[EXERCISE TASK 1]: Your answer is an exact quotation from the source passage: it starts at "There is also" and ends at "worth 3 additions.".
[EXERCISE TASK 2]: Take up the source passage again after its last words.

------ SOURCE DATA ------

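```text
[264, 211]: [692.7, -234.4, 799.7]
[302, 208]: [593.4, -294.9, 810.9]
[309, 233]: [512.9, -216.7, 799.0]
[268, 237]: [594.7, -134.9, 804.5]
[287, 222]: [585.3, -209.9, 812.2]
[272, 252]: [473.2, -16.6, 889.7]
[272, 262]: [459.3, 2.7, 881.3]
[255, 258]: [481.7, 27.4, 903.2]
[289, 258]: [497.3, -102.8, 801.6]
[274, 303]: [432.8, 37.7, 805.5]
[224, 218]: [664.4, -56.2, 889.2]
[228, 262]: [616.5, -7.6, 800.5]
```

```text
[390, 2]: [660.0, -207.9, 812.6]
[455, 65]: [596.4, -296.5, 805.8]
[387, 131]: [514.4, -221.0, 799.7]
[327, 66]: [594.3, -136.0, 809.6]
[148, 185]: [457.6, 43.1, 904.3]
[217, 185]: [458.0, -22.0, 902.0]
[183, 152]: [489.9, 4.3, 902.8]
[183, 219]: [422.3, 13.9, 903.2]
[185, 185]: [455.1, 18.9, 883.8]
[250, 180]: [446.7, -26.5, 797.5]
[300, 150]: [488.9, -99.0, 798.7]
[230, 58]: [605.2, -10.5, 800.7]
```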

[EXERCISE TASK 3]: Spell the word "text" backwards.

------ SOURCE PASSAGE ------

There is also a PhD thesis on the topic http://infolab.stanford.edu/pub/cstr/reports/csl/tr/94/617/CSL-TR-94-617.pdf

But anyway, as 32-bit multiplication is equivalent to a sum of 16 (average) addends, it can not be more than 4x slower given sufficient area (which we have).



> On 1 Apr 2015, at 20:12, Samuel Neves <sneves@....uc.pt> wrote:
> 
>> On 01-04-2015 18:07, Solar Designer wrote:
>>> On Wed, Apr 01, 2015 at 06:36:32PM +0300, Solar Designer wrote:
>>>> On Wed, Apr 01, 2015 at 08:20:29AM -0700, Bill Cox wrote:
>>>> Alexander's technique of counting sequential operations, and giving
>>>> multiply more weight seems reasonable to me, though he's once again
>>>> under-cutting himself by only claiming a multiply is worth 3 additions.
>>>> Use 8 and you'll be closer to reality, IMO.
>>> I agree.  All we know is it's somewhere between 3 and 32.

------

[OUTPUT 1]:
There is also a PhD thesis on the topic http://infolab.stanford.edu/pub/cstr/reports/csl/tr/94/617/CSL-TR-94-617.pdf

But anyway, as 32-bit multiplication is equivalent to a sum of 16 (average) addends, it can not be more than 4x slower given sufficient area (which we have).



> On 1 Apr 2015, at 20:12, Samuel Neves <sneves@....uc.pt> wrote:
> 
>> On 01-04-2015 18:07, Solar Designer wrote:
>>> On Wed, Apr 01, 2015 at 06:36:32PM +0300, Solar Designer wrote:
>>>> On Wed, Apr 01, 2015 at 08:20:29AM -0700, Bill Cox wrote:
>>>> Alexander's technique of counting sequential operations, and giving
>>>> multiply more weight seems reasonable to me, though he's once again
>>>> under-cutting himself by only claiming a multiply is worth 3 additions.

[OUTPUT 2]:
>> OK, it's obviously not 32.  If we count only gate delays, then it's easy
>> to see that we need one set of 1024 parallel 1-bit ANDs for the partial
>> products, and then 5 sequential groups of (equivalents of) 32-bit ADDs.
>> So that's a total of 1 AND + 5 ADD.  But there might be wire delays
>> greater than those in a circuit with a more regular structure.  In fact,
>> I found a patent (expiring soon) that appears to focus on optimizing the
>> structure and it gives "a propagation delay of only 7.5 full adders" for
>> a 32x32 multiplier (and 10.5 for 58x58, 11.5 for 61x61).  It isn't
>> entirely clear (at least without actually reading and understanding the
>> whole thing, which I did not) what exactly they mean by a "full adder"
>> here (same bit width as the multiplier's operands? something else?)
> 
> You can certainly do the n^2 ANDs and add things up, but that seems like a waste of gates. What is the cost metric being
> considered here? Time (circuit depth)? Area? Time * Area?
> 
> As a theoretical curiosity, Brent and Kung [1] came up with an optimal area-time n-bit multiplier of depth O(n^(1/2) log
> n) and area O(n log n). Melhorn-Preparata's [2] circuit would be O(log n), O(n^2 / log n). The above would be
> (asymptotically) depth O(log n) and area O(n^2).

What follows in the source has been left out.